Seen from Jerusalem, this landscape is both alarming and reassuring. Under missile attack, Israel has not lost its composure. There have not been widespread scenes of panic. Life is continuing. Like a sturdy ship weathering a mighty storm, Israel appears undaunted. The ship will not stay dry in such a storm, but it will not sink either. 

This is not the last round, pace the peacemakers, whose optimism can sometimes be dangerously naive. But it is the round that will set the tone for future dynamics. Gone are the days when Palestinian-Israeli tensions were negotiated by Israel, the Palestinian Authority (PA), Jordan and Egypt, under American tutelage. American leverage is diminished. Jordan is almost gone and has been left out entirely from negotiations. The PA is sidelined, because of its leaders’ obtuseness and the rise of Islamic forces that are more comfortable working with Hamas.

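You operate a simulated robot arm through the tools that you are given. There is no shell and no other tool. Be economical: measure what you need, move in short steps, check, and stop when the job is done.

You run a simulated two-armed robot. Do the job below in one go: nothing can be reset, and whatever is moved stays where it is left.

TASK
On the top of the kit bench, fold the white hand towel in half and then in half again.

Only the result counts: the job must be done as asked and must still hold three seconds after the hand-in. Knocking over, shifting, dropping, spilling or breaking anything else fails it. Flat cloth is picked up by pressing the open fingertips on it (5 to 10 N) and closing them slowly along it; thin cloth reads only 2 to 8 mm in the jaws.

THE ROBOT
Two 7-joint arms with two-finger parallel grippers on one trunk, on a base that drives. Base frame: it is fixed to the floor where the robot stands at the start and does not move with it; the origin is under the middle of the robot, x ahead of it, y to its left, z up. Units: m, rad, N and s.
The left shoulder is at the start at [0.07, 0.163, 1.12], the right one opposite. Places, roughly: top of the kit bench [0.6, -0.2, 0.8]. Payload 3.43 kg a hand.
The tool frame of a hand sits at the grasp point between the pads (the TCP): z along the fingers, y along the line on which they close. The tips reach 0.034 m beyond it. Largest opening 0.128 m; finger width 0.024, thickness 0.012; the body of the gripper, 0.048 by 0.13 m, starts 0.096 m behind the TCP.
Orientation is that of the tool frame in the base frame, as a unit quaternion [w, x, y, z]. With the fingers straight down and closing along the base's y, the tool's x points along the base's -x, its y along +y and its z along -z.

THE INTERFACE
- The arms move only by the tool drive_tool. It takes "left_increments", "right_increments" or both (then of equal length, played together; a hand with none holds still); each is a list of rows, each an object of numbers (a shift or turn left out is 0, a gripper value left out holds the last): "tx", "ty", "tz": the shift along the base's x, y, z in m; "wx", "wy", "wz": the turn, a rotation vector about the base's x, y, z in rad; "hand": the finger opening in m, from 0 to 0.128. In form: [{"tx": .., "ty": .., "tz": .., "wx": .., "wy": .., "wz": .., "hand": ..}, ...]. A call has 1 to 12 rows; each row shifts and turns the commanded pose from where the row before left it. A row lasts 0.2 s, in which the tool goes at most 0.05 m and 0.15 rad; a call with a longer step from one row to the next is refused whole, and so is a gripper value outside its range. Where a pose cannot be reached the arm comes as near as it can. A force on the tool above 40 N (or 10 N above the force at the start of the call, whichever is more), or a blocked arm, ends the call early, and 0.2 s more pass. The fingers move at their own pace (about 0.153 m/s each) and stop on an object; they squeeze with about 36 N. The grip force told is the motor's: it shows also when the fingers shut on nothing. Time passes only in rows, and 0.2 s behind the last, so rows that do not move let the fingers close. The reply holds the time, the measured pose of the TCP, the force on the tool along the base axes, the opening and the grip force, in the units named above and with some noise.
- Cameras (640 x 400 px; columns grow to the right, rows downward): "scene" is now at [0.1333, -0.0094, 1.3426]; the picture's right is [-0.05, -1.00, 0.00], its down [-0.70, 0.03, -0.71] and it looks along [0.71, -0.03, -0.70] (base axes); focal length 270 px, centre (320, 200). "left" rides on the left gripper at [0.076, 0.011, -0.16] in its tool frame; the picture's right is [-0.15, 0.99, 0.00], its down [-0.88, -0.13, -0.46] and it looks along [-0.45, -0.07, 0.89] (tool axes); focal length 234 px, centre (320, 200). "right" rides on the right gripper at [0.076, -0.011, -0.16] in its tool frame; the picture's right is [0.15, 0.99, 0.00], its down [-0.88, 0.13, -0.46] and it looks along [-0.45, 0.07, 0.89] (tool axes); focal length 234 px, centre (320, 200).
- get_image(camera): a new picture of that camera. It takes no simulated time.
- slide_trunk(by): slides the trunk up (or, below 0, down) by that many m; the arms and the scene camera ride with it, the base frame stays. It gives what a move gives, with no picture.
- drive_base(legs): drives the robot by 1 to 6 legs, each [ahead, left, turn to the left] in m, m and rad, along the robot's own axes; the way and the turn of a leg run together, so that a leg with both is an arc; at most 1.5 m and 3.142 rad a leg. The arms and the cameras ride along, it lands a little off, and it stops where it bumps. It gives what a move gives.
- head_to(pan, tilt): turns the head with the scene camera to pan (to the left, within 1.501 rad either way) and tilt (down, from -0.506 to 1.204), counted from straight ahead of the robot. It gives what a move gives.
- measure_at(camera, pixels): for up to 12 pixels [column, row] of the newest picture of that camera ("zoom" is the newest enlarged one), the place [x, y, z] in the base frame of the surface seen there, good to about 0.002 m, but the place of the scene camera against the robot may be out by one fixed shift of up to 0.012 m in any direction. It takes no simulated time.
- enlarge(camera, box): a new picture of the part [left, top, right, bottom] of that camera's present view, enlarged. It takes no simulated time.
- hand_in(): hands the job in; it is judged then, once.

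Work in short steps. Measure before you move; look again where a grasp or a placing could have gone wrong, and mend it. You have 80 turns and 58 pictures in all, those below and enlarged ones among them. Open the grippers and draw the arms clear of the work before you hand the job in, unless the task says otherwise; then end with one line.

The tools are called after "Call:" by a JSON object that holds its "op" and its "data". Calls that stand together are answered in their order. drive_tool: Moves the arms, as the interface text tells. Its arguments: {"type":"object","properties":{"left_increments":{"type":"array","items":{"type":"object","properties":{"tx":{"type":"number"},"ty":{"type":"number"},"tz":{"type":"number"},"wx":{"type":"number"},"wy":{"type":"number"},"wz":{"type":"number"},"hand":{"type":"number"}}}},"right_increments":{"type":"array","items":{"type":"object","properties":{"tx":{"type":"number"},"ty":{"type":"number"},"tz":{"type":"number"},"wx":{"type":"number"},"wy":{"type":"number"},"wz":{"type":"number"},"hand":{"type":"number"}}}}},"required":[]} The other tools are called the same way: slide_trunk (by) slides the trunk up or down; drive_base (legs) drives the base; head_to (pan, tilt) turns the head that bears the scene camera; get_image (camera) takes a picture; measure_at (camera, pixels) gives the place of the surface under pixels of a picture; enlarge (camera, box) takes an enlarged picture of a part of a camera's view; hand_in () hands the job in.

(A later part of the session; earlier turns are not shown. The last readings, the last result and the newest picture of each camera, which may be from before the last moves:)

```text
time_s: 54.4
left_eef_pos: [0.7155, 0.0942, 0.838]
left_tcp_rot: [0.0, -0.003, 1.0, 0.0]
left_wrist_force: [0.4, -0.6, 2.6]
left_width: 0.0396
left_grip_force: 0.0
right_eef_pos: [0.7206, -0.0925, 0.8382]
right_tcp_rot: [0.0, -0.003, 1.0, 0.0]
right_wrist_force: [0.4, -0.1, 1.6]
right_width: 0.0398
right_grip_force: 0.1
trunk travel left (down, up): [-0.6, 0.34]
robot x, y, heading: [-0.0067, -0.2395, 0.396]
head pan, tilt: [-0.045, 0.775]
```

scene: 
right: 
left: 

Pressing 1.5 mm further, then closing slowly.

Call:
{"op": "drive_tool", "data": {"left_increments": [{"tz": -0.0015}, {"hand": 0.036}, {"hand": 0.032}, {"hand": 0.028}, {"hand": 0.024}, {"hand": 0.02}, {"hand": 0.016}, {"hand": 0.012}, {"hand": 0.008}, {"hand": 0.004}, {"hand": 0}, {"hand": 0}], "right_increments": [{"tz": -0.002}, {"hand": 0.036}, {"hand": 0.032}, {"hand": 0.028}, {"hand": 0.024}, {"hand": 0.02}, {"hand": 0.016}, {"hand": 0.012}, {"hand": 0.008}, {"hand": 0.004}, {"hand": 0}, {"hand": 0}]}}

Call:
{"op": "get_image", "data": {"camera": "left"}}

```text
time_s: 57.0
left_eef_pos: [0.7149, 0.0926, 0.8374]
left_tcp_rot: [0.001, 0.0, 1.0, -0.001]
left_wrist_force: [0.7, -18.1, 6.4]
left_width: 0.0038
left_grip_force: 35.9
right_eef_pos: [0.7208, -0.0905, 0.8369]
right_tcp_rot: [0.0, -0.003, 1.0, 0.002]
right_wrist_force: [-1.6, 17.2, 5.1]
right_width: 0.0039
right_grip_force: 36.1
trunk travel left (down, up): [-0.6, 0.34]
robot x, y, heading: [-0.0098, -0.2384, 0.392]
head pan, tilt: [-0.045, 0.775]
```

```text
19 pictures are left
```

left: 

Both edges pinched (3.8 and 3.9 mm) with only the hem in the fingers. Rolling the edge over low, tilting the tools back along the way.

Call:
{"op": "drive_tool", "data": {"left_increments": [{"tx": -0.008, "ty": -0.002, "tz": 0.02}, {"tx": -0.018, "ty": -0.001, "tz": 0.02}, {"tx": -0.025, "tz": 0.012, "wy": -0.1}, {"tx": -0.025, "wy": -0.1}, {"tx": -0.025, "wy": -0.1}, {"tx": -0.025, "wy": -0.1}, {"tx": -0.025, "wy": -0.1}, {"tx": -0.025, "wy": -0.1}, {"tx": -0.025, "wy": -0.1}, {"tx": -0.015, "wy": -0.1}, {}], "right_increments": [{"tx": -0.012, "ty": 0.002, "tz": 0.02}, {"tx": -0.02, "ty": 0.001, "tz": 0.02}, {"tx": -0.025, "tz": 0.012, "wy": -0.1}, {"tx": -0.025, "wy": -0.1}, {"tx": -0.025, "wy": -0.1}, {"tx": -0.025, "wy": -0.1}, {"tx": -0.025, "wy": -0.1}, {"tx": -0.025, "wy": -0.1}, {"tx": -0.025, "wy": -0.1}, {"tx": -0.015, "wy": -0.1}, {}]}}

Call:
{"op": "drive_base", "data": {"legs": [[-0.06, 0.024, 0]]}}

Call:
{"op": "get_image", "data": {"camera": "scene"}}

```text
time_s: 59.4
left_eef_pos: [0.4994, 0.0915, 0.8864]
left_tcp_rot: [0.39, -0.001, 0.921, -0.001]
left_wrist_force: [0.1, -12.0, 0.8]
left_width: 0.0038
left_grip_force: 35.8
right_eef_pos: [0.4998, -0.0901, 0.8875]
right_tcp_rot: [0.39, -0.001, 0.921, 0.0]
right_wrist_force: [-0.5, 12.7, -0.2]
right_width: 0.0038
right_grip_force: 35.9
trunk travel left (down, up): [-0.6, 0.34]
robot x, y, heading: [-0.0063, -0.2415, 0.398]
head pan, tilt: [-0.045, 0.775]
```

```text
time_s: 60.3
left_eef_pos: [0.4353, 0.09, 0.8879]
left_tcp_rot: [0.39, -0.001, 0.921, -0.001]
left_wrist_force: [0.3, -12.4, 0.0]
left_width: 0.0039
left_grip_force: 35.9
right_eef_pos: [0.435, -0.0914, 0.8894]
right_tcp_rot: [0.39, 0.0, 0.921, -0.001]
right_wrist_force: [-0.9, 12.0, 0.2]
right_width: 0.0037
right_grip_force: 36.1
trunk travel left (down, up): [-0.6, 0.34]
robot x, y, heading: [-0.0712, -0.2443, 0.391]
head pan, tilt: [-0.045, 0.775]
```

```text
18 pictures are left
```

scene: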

Istanbul’s walls, which the Romans built and the Ottomans took over, suddenly look more fragile in the face of the coming storm than Jerusalem’s walls, which the Romans destroyed and the Ottomans rebuilt.

It took General Allenby and a Western army to take Jerusalem. It will take a full restoration of American power to shield the region from its worst instincts. And at this point, it looks unlikely that America will volunteer for the task.